Write out the listing beneath this instruction in its entirety, exactly as it reads. Return a JSON list in which every string is one line; blank lines are skipped.
===== Data provided =====
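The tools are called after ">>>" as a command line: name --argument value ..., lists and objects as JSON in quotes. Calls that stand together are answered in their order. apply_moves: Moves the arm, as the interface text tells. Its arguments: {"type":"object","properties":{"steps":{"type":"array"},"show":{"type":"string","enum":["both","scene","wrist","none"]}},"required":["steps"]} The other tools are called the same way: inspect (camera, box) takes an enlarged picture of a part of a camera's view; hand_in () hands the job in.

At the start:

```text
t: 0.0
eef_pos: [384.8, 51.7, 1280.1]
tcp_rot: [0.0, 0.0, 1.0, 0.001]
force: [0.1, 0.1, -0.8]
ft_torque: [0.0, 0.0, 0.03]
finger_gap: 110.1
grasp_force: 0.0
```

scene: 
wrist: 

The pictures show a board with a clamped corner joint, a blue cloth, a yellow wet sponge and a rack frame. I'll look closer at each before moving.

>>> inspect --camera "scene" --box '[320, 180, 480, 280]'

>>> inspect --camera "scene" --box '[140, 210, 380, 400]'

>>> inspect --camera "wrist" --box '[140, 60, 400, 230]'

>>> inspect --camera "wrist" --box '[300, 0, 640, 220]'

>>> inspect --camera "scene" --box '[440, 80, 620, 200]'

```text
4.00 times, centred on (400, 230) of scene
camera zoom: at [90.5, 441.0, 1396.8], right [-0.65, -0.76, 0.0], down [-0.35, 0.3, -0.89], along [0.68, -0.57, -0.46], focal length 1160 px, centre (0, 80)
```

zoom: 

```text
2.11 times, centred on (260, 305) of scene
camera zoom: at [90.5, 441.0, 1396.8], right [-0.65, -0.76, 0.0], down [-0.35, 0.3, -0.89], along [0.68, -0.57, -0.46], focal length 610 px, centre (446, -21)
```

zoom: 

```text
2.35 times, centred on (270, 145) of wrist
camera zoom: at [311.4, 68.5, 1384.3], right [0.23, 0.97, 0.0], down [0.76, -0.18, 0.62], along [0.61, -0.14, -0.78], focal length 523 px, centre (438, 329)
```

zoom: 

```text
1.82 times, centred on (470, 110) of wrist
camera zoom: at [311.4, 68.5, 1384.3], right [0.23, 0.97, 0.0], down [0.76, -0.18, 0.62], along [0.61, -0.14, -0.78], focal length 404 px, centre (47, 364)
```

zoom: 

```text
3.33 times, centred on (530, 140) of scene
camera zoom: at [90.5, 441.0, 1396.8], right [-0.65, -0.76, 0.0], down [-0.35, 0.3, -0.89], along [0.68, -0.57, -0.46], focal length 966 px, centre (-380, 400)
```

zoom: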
=====
# Completed task
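[
  "The tools are called after \">>>\" as a command line: name --argument value ..., lists and objects as JSON in quotes. Calls that stand together are answered in their order. apply_moves: Moves the arm, as the interface text tells. Its arguments: {\"type\":\"object\",\"properties\":{\"steps\":{\"type\":\"array\"},\"show\":{\"type\":\"string\",\"enum\":[\"both\",\"scene\",\"wrist\",\"none\"]}},\"required\":[\"steps\"]} The other tools are called the same way: inspect (camera, box) takes an enlarged picture of a part of a camera's view; hand_in () hands the job in.",
  "At the start:",
  "```text",
  "t: 0.0",
  "eef_pos: [384.8, 51.7, 1280.1]",
  "tcp_rot: [0.0, 0.0, 1.0, 0.001]",
  "force: [0.1, 0.1, -0.8]",
  "ft_torque: [0.0, 0.0, 0.03]",
  "finger_gap: 110.1",
  "grasp_force: 0.0",
  "```",
  "scene: ",
  "wrist: ",
  "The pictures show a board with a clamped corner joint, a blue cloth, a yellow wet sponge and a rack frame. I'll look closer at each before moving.",
  ">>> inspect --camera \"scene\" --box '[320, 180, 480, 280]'",
  ">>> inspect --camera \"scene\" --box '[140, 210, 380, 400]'",
  ">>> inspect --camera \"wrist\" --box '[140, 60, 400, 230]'",
  ">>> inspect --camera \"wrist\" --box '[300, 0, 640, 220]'",
  ">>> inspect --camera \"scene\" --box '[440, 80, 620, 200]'",
  "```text",
  "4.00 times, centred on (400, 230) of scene",
  "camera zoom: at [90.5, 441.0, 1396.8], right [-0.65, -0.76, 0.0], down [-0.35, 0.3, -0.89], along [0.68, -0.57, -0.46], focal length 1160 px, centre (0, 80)",
  "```",
  "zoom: ",
  "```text",
  "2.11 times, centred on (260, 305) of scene",
  "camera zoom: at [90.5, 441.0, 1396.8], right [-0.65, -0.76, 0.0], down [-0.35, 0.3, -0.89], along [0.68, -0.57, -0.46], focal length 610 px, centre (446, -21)",
  "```",
  "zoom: ",
  "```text",
  "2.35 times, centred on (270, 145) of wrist",
  "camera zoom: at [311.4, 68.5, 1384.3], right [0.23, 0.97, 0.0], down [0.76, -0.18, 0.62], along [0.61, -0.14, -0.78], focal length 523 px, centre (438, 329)",
  "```",
  "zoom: ",
  "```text",
  "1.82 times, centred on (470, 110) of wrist",
  "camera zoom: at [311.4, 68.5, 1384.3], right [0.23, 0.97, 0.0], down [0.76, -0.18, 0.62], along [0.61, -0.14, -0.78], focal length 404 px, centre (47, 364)",
  "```",
  "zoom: ",
  "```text",
  "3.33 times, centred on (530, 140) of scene",
  "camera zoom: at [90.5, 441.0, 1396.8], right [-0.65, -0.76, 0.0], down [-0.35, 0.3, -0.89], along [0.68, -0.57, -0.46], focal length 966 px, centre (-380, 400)",
  "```",
  "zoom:"
]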